> Work to be completed: Give the data below again, word for word.

> Supplied information:

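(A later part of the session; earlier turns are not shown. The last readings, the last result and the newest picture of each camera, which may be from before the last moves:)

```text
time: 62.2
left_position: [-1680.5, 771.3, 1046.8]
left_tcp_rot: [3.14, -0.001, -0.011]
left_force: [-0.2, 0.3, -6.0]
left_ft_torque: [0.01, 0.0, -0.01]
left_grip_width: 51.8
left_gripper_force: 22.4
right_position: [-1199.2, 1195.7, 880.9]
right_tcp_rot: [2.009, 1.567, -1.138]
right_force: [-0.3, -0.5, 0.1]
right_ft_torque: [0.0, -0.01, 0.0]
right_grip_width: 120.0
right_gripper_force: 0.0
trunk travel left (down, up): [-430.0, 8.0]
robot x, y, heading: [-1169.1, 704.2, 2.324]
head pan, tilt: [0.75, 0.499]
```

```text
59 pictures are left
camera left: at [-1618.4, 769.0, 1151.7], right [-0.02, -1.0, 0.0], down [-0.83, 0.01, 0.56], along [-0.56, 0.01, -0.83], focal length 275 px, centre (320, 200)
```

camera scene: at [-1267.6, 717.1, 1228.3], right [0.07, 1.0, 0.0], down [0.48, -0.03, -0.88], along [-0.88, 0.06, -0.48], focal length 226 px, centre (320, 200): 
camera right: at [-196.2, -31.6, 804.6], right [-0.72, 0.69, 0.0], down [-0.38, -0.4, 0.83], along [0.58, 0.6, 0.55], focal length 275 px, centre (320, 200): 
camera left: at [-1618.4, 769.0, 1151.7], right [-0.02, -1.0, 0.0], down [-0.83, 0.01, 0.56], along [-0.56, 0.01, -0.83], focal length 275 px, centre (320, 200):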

> Result below:
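(A later part of the session; earlier turns are not shown. The last readings, the last result and the newest picture of each camera, which may be from before the last moves:)

```text
time: 62.2
left_position: [-1680.5, 771.3, 1046.8]
left_tcp_rot: [3.14, -0.001, -0.011]
left_force: [-0.2, 0.3, -6.0]
left_ft_torque: [0.01, 0.0, -0.01]
left_grip_width: 51.8
left_gripper_force: 22.4
right_position: [-1199.2, 1195.7, 880.9]
right_tcp_rot: [2.009, 1.567, -1.138]
right_force: [-0.3, -0.5, 0.1]
right_ft_torque: [0.0, -0.01, 0.0]
right_grip_width: 120.0
right_gripper_force: 0.0
trunk travel left (down, up): [-430.0, 8.0]
robot x, y, heading: [-1169.1, 704.2, 2.324]
head pan, tilt: [0.75, 0.499]
```

```text
59 pictures are left
camera left: at [-1618.4, 769.0, 1151.7], right [-0.02, -1.0, 0.0], down [-0.83, 0.01, 0.56], along [-0.56, 0.01, -0.83], focal length 275 px, centre (320, 200)
```

camera scene: at [-1267.6, 717.1, 1228.3], right [0.07, 1.0, 0.0], down [0.48, -0.03, -0.88], along [-0.88, 0.06, -0.48], focal length 226 px, centre (320, 200): 
camera right: at [-196.2, -31.6, 804.6], right [-0.72, 0.69, 0.0], down [-0.38, -0.4, 0.83], along [0.58, 0.6, 0.55], focal length 275 px, centre (320, 200): 
camera left: at [-1618.4, 769.0, 1151.7], right [-0.02, -1.0, 0.0], down [-0.83, 0.01, 0.56], along [-0.56, 0.01, -0.83], focal length 275 px, centre (320, 200):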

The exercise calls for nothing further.